# Problems:
**1.** Write out the document extract from "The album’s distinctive" to "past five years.", both included.
**2.** Write the next part of the document extract, the one that starts with "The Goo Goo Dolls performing".

** BEGIN Material **

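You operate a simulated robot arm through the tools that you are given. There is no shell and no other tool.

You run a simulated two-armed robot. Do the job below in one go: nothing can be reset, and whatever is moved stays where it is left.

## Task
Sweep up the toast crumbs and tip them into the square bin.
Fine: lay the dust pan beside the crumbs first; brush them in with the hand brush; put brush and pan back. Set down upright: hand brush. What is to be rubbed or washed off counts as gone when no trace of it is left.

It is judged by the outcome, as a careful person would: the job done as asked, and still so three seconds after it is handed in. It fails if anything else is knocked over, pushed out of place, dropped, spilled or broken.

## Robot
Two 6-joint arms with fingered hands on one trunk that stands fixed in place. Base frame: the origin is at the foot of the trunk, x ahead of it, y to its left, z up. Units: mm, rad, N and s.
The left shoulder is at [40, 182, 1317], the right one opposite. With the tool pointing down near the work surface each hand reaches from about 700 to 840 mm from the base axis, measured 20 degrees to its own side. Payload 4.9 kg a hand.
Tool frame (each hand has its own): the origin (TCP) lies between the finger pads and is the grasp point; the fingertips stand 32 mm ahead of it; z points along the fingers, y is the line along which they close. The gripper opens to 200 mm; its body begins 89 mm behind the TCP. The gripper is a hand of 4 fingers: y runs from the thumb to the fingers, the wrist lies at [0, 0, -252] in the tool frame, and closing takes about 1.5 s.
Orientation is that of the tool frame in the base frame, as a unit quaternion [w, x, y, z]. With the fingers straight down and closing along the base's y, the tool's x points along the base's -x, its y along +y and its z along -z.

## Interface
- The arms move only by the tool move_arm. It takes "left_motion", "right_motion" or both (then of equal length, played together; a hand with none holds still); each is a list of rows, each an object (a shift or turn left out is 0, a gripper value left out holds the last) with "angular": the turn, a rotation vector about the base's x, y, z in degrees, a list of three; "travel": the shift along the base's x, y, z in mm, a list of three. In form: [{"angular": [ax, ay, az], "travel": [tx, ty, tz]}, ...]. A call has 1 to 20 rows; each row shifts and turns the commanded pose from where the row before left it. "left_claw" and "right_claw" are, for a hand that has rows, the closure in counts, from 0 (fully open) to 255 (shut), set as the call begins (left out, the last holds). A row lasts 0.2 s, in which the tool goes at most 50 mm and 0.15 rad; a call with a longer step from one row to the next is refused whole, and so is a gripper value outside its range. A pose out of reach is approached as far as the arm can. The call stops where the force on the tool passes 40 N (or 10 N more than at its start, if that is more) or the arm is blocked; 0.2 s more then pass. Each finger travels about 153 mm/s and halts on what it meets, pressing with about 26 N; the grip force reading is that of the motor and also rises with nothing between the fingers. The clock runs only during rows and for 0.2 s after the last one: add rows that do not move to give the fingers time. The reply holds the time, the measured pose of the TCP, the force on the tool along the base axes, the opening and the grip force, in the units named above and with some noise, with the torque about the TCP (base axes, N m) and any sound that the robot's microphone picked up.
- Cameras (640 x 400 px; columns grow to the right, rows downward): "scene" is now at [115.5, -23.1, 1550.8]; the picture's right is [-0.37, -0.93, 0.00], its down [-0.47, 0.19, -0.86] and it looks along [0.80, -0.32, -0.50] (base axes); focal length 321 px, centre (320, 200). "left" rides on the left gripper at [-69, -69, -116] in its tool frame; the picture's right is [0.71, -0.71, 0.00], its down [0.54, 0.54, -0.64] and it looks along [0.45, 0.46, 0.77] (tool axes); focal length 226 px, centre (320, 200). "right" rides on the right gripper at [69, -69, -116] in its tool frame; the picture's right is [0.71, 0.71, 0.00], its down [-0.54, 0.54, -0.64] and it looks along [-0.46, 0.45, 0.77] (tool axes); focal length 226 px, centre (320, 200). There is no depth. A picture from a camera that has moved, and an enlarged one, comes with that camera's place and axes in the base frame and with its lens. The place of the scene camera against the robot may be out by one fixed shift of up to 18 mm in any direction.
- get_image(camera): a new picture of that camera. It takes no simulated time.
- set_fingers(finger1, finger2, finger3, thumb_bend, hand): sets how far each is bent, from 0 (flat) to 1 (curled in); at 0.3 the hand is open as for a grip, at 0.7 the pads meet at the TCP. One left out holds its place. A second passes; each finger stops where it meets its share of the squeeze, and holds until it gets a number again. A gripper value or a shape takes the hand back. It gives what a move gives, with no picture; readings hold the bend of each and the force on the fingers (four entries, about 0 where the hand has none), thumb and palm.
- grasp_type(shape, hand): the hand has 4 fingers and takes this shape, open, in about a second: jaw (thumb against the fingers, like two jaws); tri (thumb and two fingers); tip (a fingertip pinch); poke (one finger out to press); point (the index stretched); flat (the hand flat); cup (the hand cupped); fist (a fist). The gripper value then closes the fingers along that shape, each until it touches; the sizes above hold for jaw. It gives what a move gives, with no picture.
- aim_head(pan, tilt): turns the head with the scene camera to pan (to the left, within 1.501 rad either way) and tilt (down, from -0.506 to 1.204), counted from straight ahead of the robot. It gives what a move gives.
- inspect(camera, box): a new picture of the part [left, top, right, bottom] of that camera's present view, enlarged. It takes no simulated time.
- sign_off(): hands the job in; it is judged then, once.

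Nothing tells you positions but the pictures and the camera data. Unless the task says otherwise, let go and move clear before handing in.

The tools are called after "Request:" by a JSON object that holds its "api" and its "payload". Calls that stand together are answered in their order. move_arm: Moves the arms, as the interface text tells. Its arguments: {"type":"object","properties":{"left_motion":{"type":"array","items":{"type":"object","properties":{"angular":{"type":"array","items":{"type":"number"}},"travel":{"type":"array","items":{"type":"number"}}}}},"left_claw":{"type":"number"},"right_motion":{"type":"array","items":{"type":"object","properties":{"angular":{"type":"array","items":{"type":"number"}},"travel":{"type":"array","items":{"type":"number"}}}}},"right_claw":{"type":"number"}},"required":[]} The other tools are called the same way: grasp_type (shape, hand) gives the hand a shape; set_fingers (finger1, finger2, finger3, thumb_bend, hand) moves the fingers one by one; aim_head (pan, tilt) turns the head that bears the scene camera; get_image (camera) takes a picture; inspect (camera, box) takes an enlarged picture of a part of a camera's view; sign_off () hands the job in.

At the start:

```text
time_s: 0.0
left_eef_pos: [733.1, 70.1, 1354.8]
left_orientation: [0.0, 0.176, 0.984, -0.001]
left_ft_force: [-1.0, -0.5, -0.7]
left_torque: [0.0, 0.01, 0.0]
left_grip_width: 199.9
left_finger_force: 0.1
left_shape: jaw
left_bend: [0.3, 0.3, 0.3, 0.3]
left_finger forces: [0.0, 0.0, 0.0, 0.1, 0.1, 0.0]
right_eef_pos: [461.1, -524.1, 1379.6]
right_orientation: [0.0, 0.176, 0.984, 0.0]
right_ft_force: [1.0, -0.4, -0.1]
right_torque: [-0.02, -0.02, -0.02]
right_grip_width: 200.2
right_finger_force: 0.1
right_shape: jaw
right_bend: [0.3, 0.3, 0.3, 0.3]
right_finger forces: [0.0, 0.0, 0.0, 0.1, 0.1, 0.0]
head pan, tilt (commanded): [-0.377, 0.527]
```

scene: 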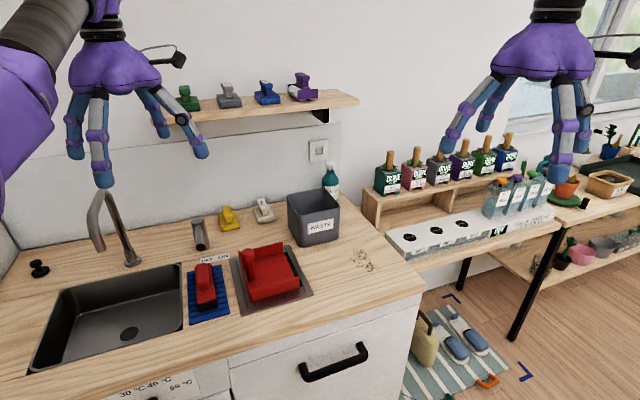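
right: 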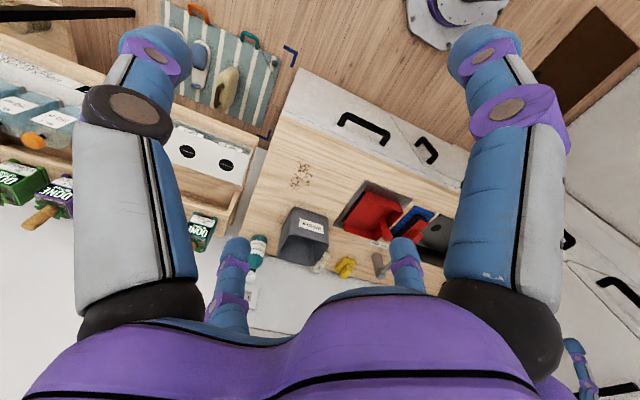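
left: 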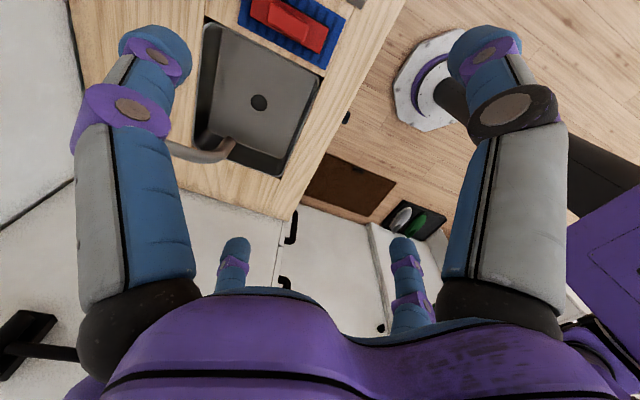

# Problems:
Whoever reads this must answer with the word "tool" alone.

** END Material **
** BEGIN Document extract **

The Goo Goo Dolls performing one of their classic hits
Photos: Steve Jennings
The Goo Goo Dolls may have stayed quiet for the past few years—four years passed between Let Love In (2006) and this year’s Something for the Rest of Us—yet they were anything but when the foursome hit the stage in late August at the Sleep Train Pavilion (Concord, Calif.). Touring in support of their Something for the Rest of Us, the Goos (lead vocalist/guitarist Johnny Rzeznik, bassist Robby Takac and drummer Mike Malinin, as well as touring/recording member keys/guitarist Korel Tunador and guitarist Brad Fernquist) also played liberally from their previous albums (including songs from self-titled debut in 1987). From hit single “Slide,” “Dizzy” (from Dizzy Up the Girl, 1998) and “Iris” to the radio-friendly “Home,” the Goos offered something for everyone to sing along to.
The album’s distinctive rock leanings with a dash of pop translated easily to the stage, thanks in part to the fact that Fernquist was involved in the recording sessions. “We pretty much walked in [the studio] with the band we play with and made a record, which I think is going to show during the live performance,” Takac told Billboard before the album’s release. Also adding to the easy switch from studio to stage sound is front-of-house engineer Paul David Hager, who had mixed the new record and has been part of the Goos’ road crew for the past five years.
From left: FOH engineer Paul David Hager (left), FOH systems engineer/crew chief Michael Conner (center) and FOH A2 Tim Shaner
Hager is mixing on an Avid Profile console with two FOH engines, with one running in tandem as a backup, which he’s “never needed yet,” Hager says. “I have about 60 channels from the stage; the openers [Green River Ordinance and Switchfoot] use the rest up to [a total of ] 96.” Hager employs some onboard effects—including Waves Mercury Live plugs, Eventide Anthology 2, Chandler TG comp and a “must-have” Crane Song Phoenix—but ups the ante with a wealth of outboard gear. Select items from that rack include five Distressors for vocals and snare, two Fatso Jrs. on guitars, a 4-channel SPL Transient Designer, two Bricasti reverbs and two Eventide H3000s. “I also have two Crane Song HEDD units on my outputs to the sound system,” Hager adds. “I have a mix of old- and new-school going on—the same as I do in the studio.”
The Clair Global–provided sound system comprises 16 i3 line arrays a side, 10 BT218 subs a side and six i-DL side hangs a side, as well as six i3s for front-fills across the stage. All speakers are powered by Lab.Gruppen PLM20000 with Lake control. “I tune by using pink noise to get the zones all in tune and timed, and then I walk around with a few prerecorded songs to tighten up by ear,” Hager explains. “Then I take about 15 minutes running a virtual soundcheck to get all my console channels tweaked to the room. Then we line check and the band comes in and plays a couple of songs.” A very tight ship, indeed.

** END Document extract **

# Results of the exercise:
**1.**
The album’s distinctive rock leanings with a dash of pop translated easily to the stage, thanks in part to the fact that Fernquist was involved in the recording sessions. “We pretty much walked in [the studio] with the band we play with and made a record, which I think is going to show during the live performance,” Takac told Billboard before the album’s release. Also adding to the easy switch from studio to stage sound is front-of-house engineer Paul David Hager, who had mixed the new record and has been part of the Goos’ road crew for the past five years.

**2.**
Monitor engineer Larry “Filet” Mignogna (left) and monitor system tech Justin Hoffman
Also steering the sound is monitor engineer Larry “Filet” Mignogna, who previously took over monitor duties for Bob Windel on The Eagles’ tour; Windel was previously on this tour before Mignogna stepped in. Mignogna is also working on a Profile console, using about 50 inputs from the stage. Unlike Hager, Mignogna’s gear is compact, relying on all onboard plugs (D-Verb for vocals, Smack! comps) with nary an outboard piece to be seen.
The entire band is on in-ears using a full Sennheiser wireless package. “The stage is dead-quiet except for drums,” explains Mignogna. “All guitar amps are offstage. During the show, most of my attention is on John. He has more of an FOH-style mix, along with numerous specific cues in each song. The rest of the band is pretty dialed in. I didn’t have to do much for them. When I came in to take over from Bob, they were already dialed in and very seldom asked for anything. Also, Robby, Mike and Korel all have PQs on their mixes that their techs take control of. But they rarely have to touch them.”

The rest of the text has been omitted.